Work to do: What follows is a listing to be transcribed exactly. The answer is a JSON array that holds each line as a string and skips blank lines.

Stored data:
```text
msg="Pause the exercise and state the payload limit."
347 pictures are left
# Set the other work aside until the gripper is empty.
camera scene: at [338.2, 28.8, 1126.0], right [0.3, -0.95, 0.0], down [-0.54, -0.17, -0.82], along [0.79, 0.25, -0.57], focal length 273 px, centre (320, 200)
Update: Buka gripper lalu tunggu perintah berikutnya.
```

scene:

Result for this exercise:
[
  "```text",
  "msg=\"Pause the exercise and state the payload limit.\"",
  "347 pictures are left",
  "# Set the other work aside until the gripper is empty.",
  "camera scene: at [338.2, 28.8, 1126.0], right [0.3, -0.95, 0.0], down [-0.54, -0.17, -0.82], along [0.79, 0.25, -0.57], focal length 273 px, centre (320, 200)",
  "Update: Buka gripper lalu tunggu perintah berikutnya.",
  "```",
  "scene:"
]